Now, I taught in a secondary school so there was no playing in the playground outside before school. Students just trudged into the building from their buses!

In fact, it wasn’t until the first fire drill that I actually heard the bell and it scared the heck out of me. I’d never heard it ring before.

Later, as a consultant visiting the school, I noticed that the new principal had a different philosophy and there were bells all over the place. Before and at the end of classes and the five minute warning that you had to get into class.

In my elementary school, we did have bells. In fact, our classroom had a door in the front that led into the principal’s office. I guess it was designed for the teaching principal. Ours taught us Mathematics. As a result, the door was always open in case he had a visitor. It was a nice distraction at times.

There was a button on the wall that, when pressed, would ring the bell. It was a real treat when it was your turn to go and press it.

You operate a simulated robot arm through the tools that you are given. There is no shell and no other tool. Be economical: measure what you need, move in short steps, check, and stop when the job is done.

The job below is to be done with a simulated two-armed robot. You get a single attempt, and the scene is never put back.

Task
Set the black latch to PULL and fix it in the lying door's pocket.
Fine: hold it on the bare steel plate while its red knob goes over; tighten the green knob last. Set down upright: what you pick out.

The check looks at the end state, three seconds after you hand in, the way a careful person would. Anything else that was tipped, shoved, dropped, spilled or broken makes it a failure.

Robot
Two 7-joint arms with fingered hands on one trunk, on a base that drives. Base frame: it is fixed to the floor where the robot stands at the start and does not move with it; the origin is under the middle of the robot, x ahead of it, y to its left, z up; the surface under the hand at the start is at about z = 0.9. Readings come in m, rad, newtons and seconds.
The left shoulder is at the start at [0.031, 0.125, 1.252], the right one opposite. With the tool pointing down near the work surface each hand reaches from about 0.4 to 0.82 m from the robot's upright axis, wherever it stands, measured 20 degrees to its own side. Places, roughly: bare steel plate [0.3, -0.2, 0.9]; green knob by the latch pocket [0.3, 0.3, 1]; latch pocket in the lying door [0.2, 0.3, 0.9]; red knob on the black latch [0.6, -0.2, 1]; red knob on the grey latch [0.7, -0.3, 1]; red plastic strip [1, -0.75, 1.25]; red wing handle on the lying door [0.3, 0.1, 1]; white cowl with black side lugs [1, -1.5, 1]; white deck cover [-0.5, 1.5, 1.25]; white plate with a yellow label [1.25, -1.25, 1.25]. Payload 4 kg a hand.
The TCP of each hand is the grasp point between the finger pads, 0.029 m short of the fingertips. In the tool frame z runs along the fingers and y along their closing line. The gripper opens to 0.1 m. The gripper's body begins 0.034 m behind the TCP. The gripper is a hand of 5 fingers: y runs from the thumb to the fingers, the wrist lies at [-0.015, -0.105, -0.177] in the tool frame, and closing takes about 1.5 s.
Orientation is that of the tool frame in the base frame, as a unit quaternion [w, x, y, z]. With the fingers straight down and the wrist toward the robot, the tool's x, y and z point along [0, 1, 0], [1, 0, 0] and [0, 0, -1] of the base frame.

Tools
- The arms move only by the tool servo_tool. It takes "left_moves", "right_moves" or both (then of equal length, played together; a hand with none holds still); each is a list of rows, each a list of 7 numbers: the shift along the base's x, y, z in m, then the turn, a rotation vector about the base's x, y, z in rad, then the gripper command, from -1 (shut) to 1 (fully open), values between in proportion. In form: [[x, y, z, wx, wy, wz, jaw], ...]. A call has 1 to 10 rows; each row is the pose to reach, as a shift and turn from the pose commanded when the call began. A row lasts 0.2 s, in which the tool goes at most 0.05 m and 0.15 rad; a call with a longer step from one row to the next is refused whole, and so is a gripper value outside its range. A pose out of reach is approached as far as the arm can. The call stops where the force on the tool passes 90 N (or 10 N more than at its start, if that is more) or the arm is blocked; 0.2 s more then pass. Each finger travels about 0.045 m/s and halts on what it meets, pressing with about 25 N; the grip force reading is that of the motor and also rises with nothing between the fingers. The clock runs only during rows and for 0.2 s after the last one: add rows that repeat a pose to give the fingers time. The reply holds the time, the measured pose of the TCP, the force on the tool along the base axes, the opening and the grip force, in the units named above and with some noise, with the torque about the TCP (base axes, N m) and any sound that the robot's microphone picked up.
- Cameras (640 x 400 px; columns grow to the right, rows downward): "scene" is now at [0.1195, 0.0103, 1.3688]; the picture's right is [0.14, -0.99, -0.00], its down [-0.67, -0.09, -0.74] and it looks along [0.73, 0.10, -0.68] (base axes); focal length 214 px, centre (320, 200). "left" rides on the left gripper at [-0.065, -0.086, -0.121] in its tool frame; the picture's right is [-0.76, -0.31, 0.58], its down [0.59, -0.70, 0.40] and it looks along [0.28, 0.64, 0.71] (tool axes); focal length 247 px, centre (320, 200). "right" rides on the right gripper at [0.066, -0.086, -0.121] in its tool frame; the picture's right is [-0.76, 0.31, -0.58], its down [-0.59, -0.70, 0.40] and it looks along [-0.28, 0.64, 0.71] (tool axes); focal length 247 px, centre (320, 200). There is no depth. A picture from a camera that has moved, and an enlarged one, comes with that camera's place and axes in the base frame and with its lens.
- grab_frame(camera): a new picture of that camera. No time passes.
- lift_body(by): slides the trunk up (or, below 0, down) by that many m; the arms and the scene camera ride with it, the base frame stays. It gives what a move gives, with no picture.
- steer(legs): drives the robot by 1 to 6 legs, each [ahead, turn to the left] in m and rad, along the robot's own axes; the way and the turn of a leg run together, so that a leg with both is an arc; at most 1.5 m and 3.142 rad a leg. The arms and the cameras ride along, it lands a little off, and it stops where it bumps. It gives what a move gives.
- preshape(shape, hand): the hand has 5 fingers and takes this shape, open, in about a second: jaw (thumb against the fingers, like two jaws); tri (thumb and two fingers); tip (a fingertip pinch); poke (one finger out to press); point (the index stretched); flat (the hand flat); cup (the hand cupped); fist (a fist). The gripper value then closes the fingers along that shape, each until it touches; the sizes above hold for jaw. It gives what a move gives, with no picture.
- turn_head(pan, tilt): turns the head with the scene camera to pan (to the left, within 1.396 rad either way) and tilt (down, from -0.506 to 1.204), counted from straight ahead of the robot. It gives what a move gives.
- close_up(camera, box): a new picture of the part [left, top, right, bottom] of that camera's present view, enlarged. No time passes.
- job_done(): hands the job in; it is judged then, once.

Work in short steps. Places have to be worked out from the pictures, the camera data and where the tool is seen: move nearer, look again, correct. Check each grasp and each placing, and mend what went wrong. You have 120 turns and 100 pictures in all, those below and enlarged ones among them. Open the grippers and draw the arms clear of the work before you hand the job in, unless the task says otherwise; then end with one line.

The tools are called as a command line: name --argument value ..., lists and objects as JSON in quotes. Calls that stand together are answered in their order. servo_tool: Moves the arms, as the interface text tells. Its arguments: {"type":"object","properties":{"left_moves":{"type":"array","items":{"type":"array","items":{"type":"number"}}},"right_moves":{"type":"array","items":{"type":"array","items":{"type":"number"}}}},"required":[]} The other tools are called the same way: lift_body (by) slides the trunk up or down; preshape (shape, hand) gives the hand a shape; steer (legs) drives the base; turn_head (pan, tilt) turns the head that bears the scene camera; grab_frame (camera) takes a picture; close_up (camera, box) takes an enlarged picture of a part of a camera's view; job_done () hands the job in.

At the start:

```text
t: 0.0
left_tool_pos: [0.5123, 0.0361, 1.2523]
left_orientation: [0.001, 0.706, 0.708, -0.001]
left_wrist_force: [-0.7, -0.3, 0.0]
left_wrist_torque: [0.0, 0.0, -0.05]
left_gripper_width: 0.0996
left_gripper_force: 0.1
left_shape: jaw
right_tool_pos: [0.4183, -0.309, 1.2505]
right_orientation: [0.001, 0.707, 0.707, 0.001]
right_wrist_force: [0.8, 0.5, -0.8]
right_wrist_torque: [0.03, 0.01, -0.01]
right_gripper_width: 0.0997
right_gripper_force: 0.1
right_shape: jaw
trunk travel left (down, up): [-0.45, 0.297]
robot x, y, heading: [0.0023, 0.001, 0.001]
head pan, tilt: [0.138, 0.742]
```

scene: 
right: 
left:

We had this secret pact among us to see if we could actually let everyone out for lunch early!

Let’s check in for a Sunday.

  • Did you go to a school where bells signalled the start and stop of everything?
  • Do you have bells in your current school and use them?
  • Do you remember a bell or a buzzer?
  • Or maybe it’s a bit of a song that plays to give a kinder, gentler approach to being on time?
  • Can you remember you or your students being “done early” and have to sit there waiting for the bell to ring?
  • What is the procedure when the bell rings during a test? Is it automatically over?

I’d enjoy people checking in with your realities. Please do so in the comments.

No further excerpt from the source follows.